Tuesday, April 9, 2013

We Need to Talk About Kevin

by Lionel Shriver

The stories of students going on a shooting spree in their high schools are as regular as the seasons these days. As are the books and films that have been made about the topic. Most are sensational fare, focussing on the victims' stories and society's involvement and the what-went-wrong of it all.

Lionel Shriver takes a slightly different approach but giving the stage over to the mother of the shooter, Eva. Also, this is not written in the 'regular' novel style, but rather in letters that Eva addresses to her husband, Franklin.

Eva is in no way the toting mother that adores her firstborn son. She is always aware that she is a failure as a mother. The boy was born more as a social experiment than the actual desire for children. Little Kevin is a mean and calculating child from the very beginning, pestering his mother and a string of baby sitters, while at the same time playing perfect son to his father, running to great him whenever he comes home from work.

Franklin, then, not having seen any other side to his little boy, takes Kevin's side throughout the book. Whatever he is accused of (and, more often than not, rightly so) - by Eva, by teachers, by other parents - must simply be exaggeration on Eva's side or the effect of parents being lied to by their own children or teachers on witch hunts. The possibility that Kevin did something bad simply does not compute, which makes him seem rather simple-minded.

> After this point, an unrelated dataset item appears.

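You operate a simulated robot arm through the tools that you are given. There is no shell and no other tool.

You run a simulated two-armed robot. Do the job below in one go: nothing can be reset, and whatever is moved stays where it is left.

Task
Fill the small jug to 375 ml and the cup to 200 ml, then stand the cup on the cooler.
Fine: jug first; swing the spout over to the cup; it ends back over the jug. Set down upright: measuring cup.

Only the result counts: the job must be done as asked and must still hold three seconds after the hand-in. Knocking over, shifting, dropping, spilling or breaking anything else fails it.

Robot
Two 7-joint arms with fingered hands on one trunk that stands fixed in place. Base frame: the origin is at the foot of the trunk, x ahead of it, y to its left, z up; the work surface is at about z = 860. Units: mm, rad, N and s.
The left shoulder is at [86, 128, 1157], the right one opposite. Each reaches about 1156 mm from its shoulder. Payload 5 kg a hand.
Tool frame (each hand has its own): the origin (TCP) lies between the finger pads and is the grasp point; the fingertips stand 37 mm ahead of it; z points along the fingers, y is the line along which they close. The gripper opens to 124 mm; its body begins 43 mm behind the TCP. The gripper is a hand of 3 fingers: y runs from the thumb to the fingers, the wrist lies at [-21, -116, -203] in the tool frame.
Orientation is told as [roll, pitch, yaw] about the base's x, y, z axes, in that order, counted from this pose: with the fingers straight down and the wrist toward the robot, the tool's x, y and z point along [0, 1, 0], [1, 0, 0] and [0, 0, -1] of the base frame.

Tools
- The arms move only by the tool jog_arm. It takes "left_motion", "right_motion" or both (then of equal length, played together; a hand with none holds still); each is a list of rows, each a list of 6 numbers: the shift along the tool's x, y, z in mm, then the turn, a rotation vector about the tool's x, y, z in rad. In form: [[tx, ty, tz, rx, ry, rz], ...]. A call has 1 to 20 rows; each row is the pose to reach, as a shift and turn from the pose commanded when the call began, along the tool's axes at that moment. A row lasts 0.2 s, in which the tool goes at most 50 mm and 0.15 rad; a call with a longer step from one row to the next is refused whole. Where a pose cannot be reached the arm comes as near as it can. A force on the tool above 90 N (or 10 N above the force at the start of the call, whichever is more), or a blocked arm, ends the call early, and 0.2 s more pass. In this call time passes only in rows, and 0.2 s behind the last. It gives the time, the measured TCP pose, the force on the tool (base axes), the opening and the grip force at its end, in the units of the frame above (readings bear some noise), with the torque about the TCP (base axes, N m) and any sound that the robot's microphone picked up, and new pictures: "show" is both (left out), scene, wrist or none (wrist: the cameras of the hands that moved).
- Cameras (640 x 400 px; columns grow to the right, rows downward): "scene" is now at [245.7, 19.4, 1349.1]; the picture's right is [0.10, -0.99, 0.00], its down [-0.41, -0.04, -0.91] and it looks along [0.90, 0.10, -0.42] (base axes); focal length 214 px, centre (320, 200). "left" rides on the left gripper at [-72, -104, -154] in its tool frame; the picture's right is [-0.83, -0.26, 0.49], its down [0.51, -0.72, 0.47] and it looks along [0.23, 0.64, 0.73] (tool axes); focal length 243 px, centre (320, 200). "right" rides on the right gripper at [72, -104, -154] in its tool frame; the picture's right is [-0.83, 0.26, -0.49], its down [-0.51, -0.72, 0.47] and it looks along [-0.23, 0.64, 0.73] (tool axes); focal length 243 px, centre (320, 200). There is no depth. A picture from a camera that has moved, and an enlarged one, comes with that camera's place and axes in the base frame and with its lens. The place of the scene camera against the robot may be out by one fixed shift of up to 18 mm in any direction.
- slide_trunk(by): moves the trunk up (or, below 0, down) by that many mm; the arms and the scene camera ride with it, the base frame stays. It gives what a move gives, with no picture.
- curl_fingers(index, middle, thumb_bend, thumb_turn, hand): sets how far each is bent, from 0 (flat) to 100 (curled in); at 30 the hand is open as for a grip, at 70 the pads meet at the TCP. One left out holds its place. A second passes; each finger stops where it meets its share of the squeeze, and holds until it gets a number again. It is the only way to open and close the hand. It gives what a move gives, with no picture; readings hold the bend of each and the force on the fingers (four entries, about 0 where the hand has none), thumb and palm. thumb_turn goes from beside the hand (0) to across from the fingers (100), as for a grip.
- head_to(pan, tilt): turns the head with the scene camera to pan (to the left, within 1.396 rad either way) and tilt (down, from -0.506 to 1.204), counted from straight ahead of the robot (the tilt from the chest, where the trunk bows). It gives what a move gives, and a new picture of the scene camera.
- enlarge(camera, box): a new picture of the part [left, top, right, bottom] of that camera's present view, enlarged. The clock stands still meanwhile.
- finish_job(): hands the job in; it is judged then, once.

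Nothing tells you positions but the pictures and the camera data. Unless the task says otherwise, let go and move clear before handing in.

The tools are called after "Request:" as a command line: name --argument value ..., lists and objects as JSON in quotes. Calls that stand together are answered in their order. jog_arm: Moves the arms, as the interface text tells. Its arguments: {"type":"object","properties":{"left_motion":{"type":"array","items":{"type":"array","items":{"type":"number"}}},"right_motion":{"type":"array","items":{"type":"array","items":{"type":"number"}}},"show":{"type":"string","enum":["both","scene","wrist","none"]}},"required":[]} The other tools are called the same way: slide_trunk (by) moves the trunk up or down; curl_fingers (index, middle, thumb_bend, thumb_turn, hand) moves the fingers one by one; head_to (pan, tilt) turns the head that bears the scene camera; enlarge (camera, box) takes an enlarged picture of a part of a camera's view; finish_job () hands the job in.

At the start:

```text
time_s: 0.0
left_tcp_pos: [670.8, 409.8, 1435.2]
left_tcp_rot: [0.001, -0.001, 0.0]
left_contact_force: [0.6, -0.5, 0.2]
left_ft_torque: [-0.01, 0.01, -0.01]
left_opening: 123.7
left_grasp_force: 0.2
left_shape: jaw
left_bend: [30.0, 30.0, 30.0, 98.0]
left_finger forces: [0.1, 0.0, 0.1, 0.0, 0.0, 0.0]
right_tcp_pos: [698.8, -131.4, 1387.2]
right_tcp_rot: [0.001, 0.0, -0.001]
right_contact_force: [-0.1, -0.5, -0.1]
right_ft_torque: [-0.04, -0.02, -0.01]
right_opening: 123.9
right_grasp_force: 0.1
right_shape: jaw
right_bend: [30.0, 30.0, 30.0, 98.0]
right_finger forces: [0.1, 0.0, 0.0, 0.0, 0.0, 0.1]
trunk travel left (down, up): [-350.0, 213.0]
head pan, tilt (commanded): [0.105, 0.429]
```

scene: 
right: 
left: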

Then little Celia, a hapless and trusting creature, comes along and she is really the only one to feel sorry for in the book. Her mother thinks of her as a 'sap'. The poor kid one day loses her eye in an incident involving liquid cleaner while being under supervision of her older brother. Franklin assures Kevin that he 'shouldn't feel bad' about what happened and how it wasn't his fault, secretly convinced that Eva must have not locked the cupboard the cleaner was in.

Throughout the letters both, Franklin and Celia, are strangely absent but it is not initially clear whether Kevin's deeds caused the family to point fingers and Franklin to remove Celia from an incompetent mother's grasp or we are in for an even wider disaster than the shooting of high school kids. (We are.)

In the end, Eva remains bound by loyalty, rather than love, to Kevin.

The book was turned into a (very, very good) film in 2011.